## SHORT EXERCISE
Gather all lines with the word "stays" in them.
### GIVEN DATA
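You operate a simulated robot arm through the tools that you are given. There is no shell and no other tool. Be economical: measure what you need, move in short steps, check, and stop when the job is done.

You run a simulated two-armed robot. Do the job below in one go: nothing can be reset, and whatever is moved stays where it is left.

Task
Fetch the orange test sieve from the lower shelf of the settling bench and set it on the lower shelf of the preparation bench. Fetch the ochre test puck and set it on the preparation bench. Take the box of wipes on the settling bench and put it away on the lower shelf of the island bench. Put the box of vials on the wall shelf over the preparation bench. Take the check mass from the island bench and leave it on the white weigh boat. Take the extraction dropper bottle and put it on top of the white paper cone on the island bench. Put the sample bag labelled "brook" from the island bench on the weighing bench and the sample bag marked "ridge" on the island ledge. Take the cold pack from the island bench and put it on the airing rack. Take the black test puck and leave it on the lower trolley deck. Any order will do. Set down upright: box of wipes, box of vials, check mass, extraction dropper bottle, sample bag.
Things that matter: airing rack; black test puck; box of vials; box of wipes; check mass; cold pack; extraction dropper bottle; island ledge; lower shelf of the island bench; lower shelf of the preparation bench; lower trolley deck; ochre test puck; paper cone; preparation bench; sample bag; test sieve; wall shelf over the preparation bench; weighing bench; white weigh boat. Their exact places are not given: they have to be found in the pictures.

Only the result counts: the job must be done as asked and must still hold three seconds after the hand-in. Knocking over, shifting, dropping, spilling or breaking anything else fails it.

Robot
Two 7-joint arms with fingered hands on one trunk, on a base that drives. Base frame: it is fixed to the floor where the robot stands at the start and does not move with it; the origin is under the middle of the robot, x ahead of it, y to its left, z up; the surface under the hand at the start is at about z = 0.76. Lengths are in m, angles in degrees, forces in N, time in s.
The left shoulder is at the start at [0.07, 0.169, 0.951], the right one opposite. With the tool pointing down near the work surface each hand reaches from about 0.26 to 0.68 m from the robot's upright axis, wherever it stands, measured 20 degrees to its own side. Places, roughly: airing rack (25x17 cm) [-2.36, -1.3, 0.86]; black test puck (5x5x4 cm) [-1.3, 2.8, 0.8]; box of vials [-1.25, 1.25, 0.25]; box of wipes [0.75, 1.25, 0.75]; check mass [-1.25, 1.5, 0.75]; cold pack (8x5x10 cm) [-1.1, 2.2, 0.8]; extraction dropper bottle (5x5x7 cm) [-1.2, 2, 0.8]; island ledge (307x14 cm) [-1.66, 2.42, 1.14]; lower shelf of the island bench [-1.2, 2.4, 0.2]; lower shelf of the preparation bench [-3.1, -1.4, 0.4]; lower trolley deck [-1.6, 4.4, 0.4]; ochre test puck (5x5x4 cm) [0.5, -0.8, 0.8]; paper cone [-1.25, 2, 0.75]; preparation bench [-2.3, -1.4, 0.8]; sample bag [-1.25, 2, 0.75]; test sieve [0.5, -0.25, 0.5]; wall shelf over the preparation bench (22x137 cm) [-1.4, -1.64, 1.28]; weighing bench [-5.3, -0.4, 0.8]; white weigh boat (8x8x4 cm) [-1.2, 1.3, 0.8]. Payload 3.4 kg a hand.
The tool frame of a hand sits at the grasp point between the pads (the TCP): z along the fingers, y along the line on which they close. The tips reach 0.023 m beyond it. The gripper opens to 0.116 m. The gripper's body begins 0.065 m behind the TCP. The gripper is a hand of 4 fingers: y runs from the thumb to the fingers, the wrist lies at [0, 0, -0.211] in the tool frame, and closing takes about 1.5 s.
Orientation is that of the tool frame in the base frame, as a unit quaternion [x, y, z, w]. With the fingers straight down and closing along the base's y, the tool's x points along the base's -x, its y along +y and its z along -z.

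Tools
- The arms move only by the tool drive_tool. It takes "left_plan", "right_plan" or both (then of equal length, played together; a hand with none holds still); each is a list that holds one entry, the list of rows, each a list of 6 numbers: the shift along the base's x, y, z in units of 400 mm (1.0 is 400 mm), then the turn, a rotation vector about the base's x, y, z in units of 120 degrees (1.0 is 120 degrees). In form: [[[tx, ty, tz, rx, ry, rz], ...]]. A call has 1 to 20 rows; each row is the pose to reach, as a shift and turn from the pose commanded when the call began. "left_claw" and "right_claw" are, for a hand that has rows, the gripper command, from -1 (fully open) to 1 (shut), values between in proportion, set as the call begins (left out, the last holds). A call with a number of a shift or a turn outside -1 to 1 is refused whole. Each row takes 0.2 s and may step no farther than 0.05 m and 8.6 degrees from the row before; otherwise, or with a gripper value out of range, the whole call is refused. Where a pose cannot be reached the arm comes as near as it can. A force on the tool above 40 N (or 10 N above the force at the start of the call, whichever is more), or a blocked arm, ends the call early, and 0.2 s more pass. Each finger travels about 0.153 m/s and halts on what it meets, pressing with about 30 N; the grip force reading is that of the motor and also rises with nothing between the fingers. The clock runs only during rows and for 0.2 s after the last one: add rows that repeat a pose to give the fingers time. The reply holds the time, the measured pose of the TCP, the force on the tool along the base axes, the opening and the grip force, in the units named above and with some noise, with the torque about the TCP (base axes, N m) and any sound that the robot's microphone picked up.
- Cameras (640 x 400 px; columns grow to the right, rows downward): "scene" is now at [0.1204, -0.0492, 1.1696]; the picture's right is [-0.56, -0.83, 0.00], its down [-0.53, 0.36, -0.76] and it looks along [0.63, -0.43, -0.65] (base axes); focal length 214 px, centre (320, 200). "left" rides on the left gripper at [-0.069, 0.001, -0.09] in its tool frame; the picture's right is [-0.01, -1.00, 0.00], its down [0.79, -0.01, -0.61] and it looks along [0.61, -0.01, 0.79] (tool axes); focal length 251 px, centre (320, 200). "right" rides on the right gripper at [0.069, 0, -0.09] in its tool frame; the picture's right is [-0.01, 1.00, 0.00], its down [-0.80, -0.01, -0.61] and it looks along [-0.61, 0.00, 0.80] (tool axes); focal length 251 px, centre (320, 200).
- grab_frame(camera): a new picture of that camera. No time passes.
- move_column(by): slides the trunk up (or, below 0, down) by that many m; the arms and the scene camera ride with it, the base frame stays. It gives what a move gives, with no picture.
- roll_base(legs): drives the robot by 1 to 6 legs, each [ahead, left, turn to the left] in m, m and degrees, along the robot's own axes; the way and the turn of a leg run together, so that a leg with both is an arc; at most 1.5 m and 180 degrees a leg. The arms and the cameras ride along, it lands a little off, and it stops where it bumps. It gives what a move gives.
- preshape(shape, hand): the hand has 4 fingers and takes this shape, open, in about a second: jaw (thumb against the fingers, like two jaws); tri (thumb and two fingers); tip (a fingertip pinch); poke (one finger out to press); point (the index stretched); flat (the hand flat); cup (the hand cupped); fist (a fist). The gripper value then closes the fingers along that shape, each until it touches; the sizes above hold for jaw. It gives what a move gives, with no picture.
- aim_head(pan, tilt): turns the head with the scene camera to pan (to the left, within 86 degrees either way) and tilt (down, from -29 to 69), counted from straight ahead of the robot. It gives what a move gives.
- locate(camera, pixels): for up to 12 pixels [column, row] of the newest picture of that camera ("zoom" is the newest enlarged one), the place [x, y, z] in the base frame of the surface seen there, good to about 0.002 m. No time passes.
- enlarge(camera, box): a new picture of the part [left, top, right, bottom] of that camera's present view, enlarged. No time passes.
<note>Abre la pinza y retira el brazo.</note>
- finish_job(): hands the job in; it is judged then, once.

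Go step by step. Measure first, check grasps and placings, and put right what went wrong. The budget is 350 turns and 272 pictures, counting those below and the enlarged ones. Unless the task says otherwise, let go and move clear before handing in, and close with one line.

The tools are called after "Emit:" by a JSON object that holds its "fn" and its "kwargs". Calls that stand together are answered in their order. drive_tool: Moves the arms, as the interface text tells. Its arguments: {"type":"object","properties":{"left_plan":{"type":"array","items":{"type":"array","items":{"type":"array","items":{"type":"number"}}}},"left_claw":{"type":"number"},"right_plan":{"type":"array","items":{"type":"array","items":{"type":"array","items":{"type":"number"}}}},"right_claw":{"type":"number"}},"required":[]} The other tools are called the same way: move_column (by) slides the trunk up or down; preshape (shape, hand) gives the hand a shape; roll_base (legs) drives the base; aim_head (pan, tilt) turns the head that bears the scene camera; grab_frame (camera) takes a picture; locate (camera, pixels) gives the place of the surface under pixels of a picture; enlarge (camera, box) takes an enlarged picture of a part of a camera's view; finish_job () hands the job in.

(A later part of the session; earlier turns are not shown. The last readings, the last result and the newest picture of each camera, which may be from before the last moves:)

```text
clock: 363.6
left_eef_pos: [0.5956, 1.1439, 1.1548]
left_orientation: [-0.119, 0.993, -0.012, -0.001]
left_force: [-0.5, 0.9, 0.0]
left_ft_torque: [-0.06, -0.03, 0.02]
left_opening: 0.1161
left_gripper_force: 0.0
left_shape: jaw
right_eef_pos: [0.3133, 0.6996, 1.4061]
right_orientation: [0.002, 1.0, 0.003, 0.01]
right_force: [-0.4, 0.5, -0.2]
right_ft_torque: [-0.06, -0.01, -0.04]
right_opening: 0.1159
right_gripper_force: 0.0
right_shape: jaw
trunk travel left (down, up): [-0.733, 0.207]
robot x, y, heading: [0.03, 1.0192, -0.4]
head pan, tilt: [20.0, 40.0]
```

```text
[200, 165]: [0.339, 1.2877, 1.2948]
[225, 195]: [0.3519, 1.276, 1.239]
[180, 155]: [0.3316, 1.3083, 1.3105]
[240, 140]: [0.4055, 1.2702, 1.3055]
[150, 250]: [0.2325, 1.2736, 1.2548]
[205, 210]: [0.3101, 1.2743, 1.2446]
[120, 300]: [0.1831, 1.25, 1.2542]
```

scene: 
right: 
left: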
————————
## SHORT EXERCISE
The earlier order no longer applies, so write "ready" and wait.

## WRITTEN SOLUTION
######
## WRITTEN SOLUTION
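You run a simulated two-armed robot. Do the job below in one go: nothing can be reset, and whatever is moved stays where it is left.
- move_column(by): slides the trunk up (or, below 0, down) by that many m; the arms and the scene camera ride with it, the base frame stays. It gives what a move gives, with no picture.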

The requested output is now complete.